We got no parcels; so the joy of expectation was eliminated. We did not know how long we were in for, so we could not even have the satisfaction of seeing the days pa.s.s, and knowing we were nearing the end! We had no books or papers; even the "Continental Times" was denied us! We got the same food as they had in the prison-camp, and we had a mattress to sleep on, and two blankets.
So far as physical needs were concerned, we were as well off as any of the fellows, but the mental stagnation was calculated, with real German scientific reasoning, to break us down to the place where we could not think for ourselves. They would break down our initiative, they thought, and then we should do as they told us. As usual in dealing with spiritual forces, they were wrong!
In the morning we swept the floor of the hut, and spread up our beds and had our breakfast. Then we sat on stools for an indefinite period, during which time we were not supposed to speak or move. It was the duty of the guards to see that we obeyed these rules. It is a mean way to treat a human being, but it sent us straight back upon our own mental resources, and I thought things out that I had never thought about before. Little incidents of my childhood came back to me with new significance and with a new meaning, and life grew richer and sweeter to me, for I got a longer view of it.

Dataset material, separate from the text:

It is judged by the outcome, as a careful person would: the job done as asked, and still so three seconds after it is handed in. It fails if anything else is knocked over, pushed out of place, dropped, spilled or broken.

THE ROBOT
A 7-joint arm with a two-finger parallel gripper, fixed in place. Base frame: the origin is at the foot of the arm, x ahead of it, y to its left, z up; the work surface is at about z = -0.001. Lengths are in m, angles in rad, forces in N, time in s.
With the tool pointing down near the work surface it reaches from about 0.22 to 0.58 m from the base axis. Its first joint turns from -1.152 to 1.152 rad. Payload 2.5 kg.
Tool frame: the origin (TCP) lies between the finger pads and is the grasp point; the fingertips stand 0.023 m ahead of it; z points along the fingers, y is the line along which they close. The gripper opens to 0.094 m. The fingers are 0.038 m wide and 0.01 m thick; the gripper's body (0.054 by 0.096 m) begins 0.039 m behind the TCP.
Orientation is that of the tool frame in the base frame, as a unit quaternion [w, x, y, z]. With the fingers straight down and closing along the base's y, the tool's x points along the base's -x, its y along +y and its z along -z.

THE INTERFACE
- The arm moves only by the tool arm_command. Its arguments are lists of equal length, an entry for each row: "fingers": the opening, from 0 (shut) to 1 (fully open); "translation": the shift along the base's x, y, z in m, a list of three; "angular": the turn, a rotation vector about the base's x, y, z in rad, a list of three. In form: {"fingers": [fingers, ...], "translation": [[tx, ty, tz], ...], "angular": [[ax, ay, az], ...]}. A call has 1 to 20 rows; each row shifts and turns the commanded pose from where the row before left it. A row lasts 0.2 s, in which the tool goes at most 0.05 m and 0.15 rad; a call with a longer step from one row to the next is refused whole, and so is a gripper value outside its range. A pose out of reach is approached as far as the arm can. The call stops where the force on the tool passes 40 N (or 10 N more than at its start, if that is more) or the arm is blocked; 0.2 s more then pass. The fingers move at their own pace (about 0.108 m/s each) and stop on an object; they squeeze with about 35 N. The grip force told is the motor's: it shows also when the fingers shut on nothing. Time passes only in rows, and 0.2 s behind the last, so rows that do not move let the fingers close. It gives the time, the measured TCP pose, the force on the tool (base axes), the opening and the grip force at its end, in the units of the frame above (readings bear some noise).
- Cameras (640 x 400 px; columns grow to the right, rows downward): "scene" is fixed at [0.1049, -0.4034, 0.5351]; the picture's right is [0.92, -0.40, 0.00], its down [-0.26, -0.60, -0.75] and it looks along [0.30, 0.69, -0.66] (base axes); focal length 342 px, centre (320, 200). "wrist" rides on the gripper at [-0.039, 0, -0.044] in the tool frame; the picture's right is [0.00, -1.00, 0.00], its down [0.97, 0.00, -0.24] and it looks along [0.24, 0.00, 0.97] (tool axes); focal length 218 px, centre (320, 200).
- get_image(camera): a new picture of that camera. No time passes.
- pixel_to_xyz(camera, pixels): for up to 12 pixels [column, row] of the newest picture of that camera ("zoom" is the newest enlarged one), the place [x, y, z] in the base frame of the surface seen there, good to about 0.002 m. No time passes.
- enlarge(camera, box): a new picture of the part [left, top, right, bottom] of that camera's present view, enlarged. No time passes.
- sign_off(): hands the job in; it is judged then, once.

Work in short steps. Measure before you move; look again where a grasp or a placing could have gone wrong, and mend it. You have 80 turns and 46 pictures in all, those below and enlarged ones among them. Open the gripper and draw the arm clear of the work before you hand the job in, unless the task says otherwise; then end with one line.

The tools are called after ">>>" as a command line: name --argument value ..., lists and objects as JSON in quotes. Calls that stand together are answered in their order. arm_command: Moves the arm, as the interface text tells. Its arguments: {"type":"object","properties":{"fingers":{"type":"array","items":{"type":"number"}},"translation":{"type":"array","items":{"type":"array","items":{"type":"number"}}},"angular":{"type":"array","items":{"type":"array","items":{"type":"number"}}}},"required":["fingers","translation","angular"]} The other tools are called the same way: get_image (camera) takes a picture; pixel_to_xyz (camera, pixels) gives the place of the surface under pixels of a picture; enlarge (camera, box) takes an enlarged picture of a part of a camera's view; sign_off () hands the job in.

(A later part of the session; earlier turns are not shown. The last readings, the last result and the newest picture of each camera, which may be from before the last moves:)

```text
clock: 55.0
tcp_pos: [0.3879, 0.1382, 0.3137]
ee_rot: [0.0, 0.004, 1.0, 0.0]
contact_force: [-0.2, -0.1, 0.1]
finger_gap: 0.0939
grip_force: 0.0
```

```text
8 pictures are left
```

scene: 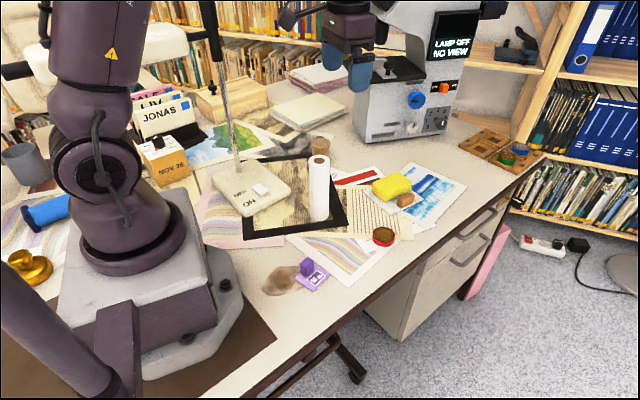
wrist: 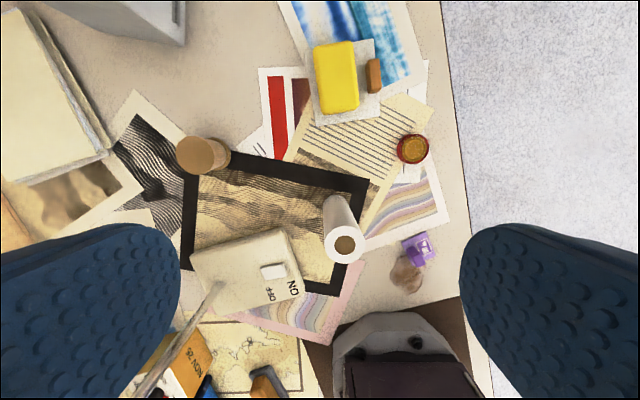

It had never occurred to me, any more than it does to the average Canadian boy, to be thankful for his heritage of liberty, of free speech, of decency. It has all come easy to us, and we have taken all the apples which Fortune has thrown into our laps, without thinking.
But in those long hours in the Strafe-Barrack I thought of these things: I thought of my father and mother... of the good times we had at home... of the sweet influences of a happy childhood, and the inestimable joy of belonging to a country that stands for fair play and fair dealing, where the coward and the bully are despised, and the honest and brave and gentle are exalted.